Desensitization is basically introducing a concerning thing at a low enough level that it is not concerning. And only increasing intensity when the dog is ready.
Examples of desensitization
-A dog afraid of humans. Start with one human (no hats, no shades, no back pack or purse) at a distance far enough away so that the dog can see but not become concerned. (could be 2 or 3 hundred feet away)
... - A dog afraid of nail trims. Start with just approaches, then reaching, then barley touching the leg, then touching the feet, then presenting the instrument and so on.
- A dog who gets over-stimulated by company. Introduce people outside first or work just on door openings or just on the door bell.
These are NOT desensitization
- A dog is anxious or over aroused in a pet store.
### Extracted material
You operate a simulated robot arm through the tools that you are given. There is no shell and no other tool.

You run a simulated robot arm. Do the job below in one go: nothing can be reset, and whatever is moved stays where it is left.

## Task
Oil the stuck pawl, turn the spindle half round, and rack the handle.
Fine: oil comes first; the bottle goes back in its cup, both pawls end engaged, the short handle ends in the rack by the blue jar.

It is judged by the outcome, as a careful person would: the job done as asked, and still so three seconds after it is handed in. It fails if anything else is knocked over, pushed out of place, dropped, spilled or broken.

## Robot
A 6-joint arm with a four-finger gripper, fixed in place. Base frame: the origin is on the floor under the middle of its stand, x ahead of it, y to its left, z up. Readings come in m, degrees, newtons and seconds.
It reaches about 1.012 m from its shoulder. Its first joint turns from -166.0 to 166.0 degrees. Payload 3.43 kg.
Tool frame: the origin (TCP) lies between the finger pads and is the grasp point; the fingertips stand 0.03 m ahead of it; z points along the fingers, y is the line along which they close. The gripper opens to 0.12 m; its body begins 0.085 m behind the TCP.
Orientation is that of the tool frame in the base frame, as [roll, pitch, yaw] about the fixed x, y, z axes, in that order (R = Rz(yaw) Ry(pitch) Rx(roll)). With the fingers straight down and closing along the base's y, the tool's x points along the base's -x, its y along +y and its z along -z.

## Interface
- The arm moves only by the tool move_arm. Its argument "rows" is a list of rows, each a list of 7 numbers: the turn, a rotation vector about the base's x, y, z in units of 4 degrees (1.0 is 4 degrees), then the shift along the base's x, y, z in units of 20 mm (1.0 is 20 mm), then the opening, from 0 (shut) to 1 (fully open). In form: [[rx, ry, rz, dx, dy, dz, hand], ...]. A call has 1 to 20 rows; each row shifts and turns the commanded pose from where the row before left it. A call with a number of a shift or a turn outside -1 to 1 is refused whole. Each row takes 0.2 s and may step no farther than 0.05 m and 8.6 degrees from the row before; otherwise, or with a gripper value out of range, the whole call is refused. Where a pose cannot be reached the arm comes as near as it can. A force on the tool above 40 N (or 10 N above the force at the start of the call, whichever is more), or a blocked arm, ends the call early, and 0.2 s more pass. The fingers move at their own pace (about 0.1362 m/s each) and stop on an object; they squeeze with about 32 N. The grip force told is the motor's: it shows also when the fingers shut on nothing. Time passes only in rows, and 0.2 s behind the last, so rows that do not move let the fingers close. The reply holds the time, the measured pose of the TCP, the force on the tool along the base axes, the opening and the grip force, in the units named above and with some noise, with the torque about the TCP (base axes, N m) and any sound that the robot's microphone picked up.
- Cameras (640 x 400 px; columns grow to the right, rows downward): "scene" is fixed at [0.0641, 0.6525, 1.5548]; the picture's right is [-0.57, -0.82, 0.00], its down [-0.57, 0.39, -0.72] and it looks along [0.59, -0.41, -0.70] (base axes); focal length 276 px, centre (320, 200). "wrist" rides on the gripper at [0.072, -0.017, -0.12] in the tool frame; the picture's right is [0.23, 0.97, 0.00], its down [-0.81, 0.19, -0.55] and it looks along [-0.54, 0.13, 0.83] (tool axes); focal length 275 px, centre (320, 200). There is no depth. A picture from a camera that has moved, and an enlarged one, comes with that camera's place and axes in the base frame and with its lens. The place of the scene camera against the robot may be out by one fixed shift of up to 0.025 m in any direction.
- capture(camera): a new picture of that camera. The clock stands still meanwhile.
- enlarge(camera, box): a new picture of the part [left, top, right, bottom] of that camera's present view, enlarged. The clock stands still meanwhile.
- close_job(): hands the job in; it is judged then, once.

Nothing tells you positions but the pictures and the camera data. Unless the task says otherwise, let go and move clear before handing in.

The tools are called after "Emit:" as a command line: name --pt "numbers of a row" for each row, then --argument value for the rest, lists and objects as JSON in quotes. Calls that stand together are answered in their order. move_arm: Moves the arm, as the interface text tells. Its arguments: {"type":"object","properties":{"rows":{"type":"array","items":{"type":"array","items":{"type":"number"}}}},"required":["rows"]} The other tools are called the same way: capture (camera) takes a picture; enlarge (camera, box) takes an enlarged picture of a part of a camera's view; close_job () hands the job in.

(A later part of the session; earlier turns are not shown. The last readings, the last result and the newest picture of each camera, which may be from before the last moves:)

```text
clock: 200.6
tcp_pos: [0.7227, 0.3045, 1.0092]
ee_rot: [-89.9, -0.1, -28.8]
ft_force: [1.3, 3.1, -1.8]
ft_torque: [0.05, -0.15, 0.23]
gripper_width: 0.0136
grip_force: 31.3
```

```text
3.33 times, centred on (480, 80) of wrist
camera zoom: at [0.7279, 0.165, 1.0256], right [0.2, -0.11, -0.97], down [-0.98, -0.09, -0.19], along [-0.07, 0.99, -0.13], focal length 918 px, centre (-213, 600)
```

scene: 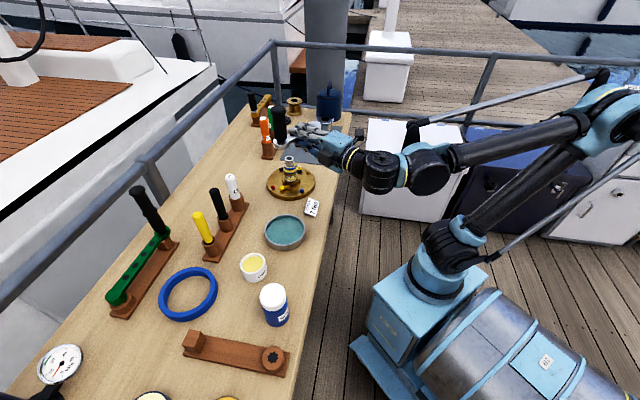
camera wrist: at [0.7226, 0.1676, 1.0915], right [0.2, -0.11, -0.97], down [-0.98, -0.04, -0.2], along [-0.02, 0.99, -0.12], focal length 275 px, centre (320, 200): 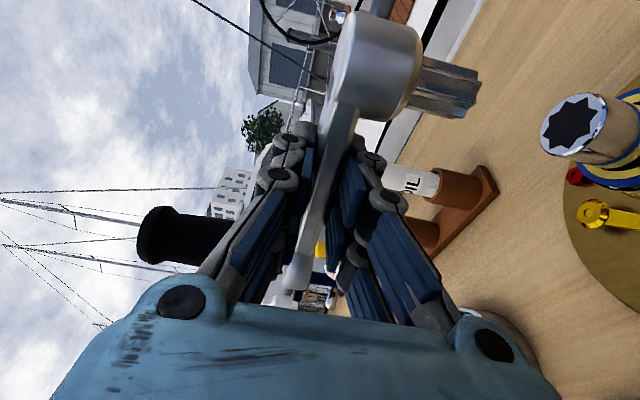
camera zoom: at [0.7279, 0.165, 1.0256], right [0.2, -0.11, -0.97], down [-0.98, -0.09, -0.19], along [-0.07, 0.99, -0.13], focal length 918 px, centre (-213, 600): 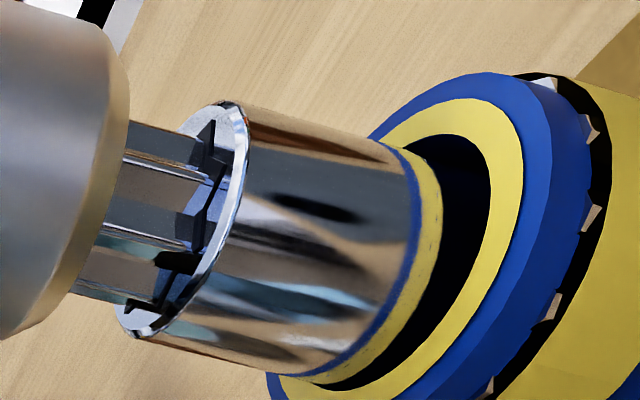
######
So you take the dog to the pet store over and over again in hopes that he will "get used to it"
- A dog barks at the door bell, so you ring the bell over and over "to make the doorbell not a big deal"
- A dog doesn't like being touched, so you stroke the dog over and over "until she likes petting"
- A dog is anxious around stranger dogs, so you take her to an indoor group training class (that is not set up for reactive dogs) where she has to be close to other dogs "so she can get exposure to other dogs"
The type of exposures listed above could backfire and sensitize a dog instead of desensitize. Basically it can make a dog's issues worse.
From Dr Karen Overall's Manual of Clinical Behavior:
"Prolonged exposure to a stimulus that provokes an adaptively anxious response does not induce habituation. Instead, it can induce hypervigilance, exhaustion, and increased anxiety, which may or may not become pathological, given other factors in the environment."